====== SELECTED EXCERPT ======
McRib

Have you been to KrustyBurger lately?

“Now without lettuce!”

Those are the best kind of McRibs! Back in the day when I worked the closing shift at McD’s, I would cook up several extra patties and keep them in the sauce for at least four hours. The sauce would congeal into a thick, gelatinous, slightly crusty goop that would adhere to the patties, and anything else, with frightening tenacity. At close, I would declare them as my employee meal and pack them up to consume later.

In retrospect, this might have something to do with my waistline and blood pressure now.

It’s a seriously brilliant sales ploy.

When the economy tanked they removed a piece of cheese and created the McDouble, for the previous price of a Double Cheese ($1). You can get the double cheese if you want but it’ll cost you 20 cents.

They probably saved millions on that one piece of cheese, and make millions extra on the Double Cheese now.

Plus, they saved America millions of calories if we so choose.

You can do shit like that when your volume is in the billions. One piece of cheese either way, and someone gets a huge bonus check!

McRibs are wonderful, one of the best things that McDonalds has ever invented.

That’s like saying the turd in my toilet bowl is the best deuce I ever dropped.
ETA: Which, considering the McRib and its after-effects, is remarkably apropos.
====== MATERIAL PROVIDED ======
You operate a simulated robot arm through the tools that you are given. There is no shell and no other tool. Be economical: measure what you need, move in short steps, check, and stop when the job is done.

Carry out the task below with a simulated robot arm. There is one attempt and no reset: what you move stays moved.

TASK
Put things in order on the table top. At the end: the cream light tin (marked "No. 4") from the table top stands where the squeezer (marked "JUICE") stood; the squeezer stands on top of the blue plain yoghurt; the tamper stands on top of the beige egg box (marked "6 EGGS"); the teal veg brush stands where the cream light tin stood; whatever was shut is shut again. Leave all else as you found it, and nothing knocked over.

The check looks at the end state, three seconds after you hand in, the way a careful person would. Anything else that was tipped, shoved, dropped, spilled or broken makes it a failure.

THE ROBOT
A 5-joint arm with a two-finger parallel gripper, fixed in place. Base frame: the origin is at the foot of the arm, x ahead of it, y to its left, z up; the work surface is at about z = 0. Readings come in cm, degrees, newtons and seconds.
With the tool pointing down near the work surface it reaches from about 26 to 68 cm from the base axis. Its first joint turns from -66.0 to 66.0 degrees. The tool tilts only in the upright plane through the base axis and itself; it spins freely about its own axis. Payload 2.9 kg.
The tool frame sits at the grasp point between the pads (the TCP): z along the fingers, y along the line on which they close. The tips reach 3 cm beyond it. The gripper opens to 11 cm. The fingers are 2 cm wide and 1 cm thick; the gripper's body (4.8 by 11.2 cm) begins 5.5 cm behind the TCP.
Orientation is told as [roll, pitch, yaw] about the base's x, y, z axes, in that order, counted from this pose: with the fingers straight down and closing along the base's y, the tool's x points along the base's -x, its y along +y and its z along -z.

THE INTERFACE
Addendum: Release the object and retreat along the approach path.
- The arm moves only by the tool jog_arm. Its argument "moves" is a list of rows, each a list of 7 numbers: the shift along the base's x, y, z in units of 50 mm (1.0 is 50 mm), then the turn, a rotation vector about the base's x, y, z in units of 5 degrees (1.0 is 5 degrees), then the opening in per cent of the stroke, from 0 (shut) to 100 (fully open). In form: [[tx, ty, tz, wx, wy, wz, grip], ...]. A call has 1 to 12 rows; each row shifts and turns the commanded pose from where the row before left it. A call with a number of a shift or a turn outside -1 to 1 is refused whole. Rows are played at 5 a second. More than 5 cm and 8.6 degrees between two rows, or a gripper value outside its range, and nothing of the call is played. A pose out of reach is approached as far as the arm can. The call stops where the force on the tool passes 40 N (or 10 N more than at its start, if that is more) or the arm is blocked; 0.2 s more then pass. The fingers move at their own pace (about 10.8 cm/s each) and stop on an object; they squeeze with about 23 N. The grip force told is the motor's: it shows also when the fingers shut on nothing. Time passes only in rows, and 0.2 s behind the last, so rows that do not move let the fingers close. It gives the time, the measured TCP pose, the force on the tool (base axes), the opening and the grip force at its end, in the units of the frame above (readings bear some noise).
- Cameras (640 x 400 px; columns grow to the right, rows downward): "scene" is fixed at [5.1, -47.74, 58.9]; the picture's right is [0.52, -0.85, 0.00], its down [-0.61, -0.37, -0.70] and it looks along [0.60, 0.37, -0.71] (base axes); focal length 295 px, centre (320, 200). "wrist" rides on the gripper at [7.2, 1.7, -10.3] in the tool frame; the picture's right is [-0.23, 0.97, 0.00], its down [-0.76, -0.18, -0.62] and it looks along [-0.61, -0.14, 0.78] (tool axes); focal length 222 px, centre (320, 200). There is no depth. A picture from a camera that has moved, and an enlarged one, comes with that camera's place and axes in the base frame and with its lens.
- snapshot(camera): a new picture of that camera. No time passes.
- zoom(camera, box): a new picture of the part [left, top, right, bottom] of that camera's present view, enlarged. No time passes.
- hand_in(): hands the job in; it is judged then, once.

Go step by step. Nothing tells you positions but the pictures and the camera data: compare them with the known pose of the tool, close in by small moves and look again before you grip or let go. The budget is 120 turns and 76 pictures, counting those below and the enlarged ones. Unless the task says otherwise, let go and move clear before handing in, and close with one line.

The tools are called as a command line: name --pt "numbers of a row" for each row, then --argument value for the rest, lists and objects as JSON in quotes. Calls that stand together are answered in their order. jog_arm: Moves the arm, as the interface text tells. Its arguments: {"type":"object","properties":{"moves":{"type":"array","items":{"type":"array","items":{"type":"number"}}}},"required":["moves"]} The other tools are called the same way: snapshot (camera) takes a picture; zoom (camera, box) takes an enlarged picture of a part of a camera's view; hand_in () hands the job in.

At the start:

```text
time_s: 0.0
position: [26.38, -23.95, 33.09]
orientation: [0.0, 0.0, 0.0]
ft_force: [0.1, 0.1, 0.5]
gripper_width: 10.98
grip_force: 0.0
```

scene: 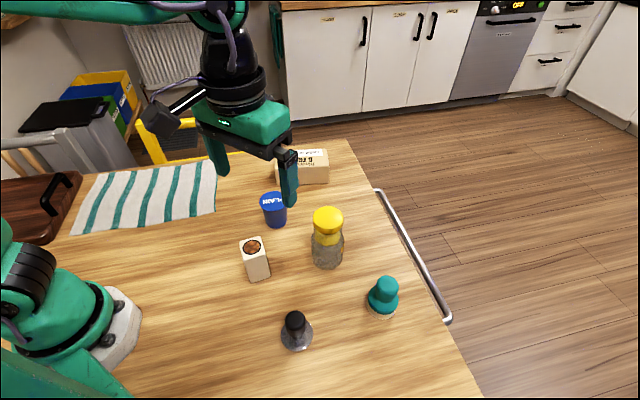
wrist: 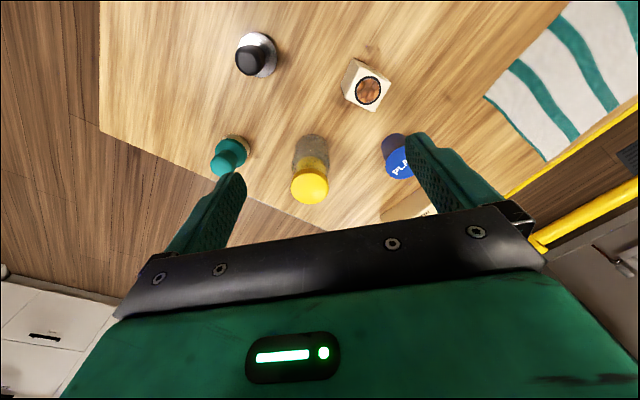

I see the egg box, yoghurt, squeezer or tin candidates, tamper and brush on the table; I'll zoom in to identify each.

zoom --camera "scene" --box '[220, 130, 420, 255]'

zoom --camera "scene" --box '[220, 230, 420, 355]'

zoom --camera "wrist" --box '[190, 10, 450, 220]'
======
Could you give the selected excerpt again in full?

McRib

Have you been to KrustyBurger lately?

“Now without lettuce!”

Those are the best kind of McRibs! Back in the day when I worked the closing shift at McD’s, I would cook up several extra patties and keep them in the sauce for at least four hours. The sauce would congeal into a thick, gelatinous, slightly crusty goop that would adhere to the patties, and anything else, with frightening tenacity. At close, I would declare them as my employee meal and pack them up to consume later.

In retrospect, this might have something to do with my waistline and blood pressure now.

It’s a seriously brilliant sales ploy.

When the economy tanked they removed a piece of cheese and created the McDouble, for the previous price of a Double Cheese ($1). You can get the double cheese if you want but it’ll cost you 20 cents.

They probably saved millions on that one piece of cheese, and make millions extra on the Double Cheese now.

Plus, they saved America millions of calories if we so choose.

You can do shit like that when your volume is in the billions. One piece of cheese either way, and someone gets a huge bonus check!

McRibs are wonderful, one of the best things that McDonalds has ever invented.

That’s like saying the turd in my toilet bowl is the best deuce I ever dropped.
ETA: Which, considering the McRib and its after-effects, is remarkably apropos.